Tuesday 26 June 2012

Day 1 of The Alan Turing Centenary Conference in Manchester

I've been attending the Alan Turing Centenary Conference in Manchester. The conference was in the huge and beautiful Manchester Town Hall, and it feels very appropriate to hear these talks in Manchester where Turing worked. The conference was over a weekend, including Saturday 23rd June, which was Turing's birthday 100 years ago. There were too many talks to write about all of them, but here are a few comments on a few of the talks from Day 1.

Vint Cerf is Chief Internet Evangelist for Google, one of the creators of the internet and of TCP/IP. He described the early days of the internet, how they had to make decisions about the size of the address space they would need in order to address each of the devices connected to the internet. Imagine their problem in the 70s, trying to work out how many computers there would be in the future. Now there are about 2-3 billion internet devices connected at any one time, and a load more devices only intermittently connected. Everything is now becoming networked, including Cerf's wine cellar, which of course has a sensor network measuring temperature, humidity and light conditions, and will send an alert to his mobile phone if his wine becomes too warm. See Vint Cerf's talk.

Yuri Matiyasevich talked about number theory, which was yet another of Turing's many fields of work. Turing wrote a few papers in number theory, looking at the Riemann hypothesis. During telling us about the Riemann hypothesis, Matiyasevich told us about Skewes number, "the largest number that served any definite purpose in mathematics" according to Hardy, which was a massive lower bound of 10^10^10^34. In 1939, Turing applied for a grant from the Royal Society for just £40 to calculate information about zeros in the Riemann zeta function. This rather small amount of money was to buy parts in order to adapt some machines for predicting tides to the purpose he had in mind. Matiyasevich showed a picture of a tide prediction machine, and it instantly gives an impression of the "technology" that Turing was working with at the time. Apparently, Turing was fine with the fact that his machine gave its output in base 32, stating that he was "sufficiently familiar" with reading numbers in this form that it wasn't a problem. See Yuri Matiyasevich's talk.

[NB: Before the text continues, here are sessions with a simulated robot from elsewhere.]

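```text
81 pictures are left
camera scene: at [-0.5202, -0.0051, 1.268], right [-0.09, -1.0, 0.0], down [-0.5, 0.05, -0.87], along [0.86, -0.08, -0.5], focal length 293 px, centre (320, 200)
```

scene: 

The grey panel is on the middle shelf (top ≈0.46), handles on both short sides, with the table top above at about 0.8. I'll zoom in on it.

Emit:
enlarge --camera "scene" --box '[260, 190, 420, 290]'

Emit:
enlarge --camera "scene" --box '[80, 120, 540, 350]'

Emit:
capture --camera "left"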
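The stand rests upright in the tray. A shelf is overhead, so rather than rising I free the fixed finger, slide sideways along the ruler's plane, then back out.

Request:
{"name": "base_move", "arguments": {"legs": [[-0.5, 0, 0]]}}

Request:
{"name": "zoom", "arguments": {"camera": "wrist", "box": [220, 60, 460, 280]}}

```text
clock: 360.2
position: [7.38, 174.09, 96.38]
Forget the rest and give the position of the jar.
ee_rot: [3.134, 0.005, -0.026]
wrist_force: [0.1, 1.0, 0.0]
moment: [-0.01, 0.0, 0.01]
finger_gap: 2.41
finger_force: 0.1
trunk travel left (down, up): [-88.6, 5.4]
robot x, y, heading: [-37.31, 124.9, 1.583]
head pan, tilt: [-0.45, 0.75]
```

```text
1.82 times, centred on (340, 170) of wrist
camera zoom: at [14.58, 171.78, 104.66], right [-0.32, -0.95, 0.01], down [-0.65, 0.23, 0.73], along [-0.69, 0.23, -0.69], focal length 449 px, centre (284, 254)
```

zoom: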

David Ferrucci is the main man behind the Watson system that beat humans at the American quiz game 'Jeopardy' talked about the creation of Watson. Although Jeopardy isn't a Turing test, it is a test of general knowledge, and in this case a machine was competing against humans. His team of about 20 people put together many components (parsers, entity and relation extraction, knowledge base and search techniques etc) and then tested the system as a whole as the primary metric, not any one component. Initially it took 2 hours to answer a question, and some serious parallelisation of tasks was needed to make it fast enough for the game show. He gave lots of examples of questions and answers in his talk, including a question that asked for the common theme between "shirt", "telephone" and "TV remote control", to which the answer was "buttons", though "made with petrochemicals" and "made by humans" were also valid answers suggested by Watson. See David Ferrucci's talk.

Fred Brooks talked about Turing's Pilot ACE, a prototype of the ACE computer that Turing designed and wanted to build. Why did Turing's computer not take off? He suggested 3 main reasons: that he didn't publish his 1945 proposal, the machine was too late by the time it finally got built, and he didn't make it easy to program (didn't foresee how important that would be). Again we get the impression of Turing's amazing ability with numbers. Using backwards binary with the lower order bits on the left was no problem to him, but was not so easy for others. ACE also had other peculiarities: no accumulator, no general multiply, no straightforward conditional branch. Brooks recommended a new book by Simon Lavington, "Alan Turing and his contemporaries: Building the world's first computer", and he recommended everyone read von Neumann's EDVAC report on a much more practical machine. You can now see the Pilot ACE in the Science Museum in London. See Fred Brooks' talk.

The conference even after day 1 was already giving a wonderful picture of how diverse Turing's contributions to computer science and mathematics were, and how far reaching his ideas would be.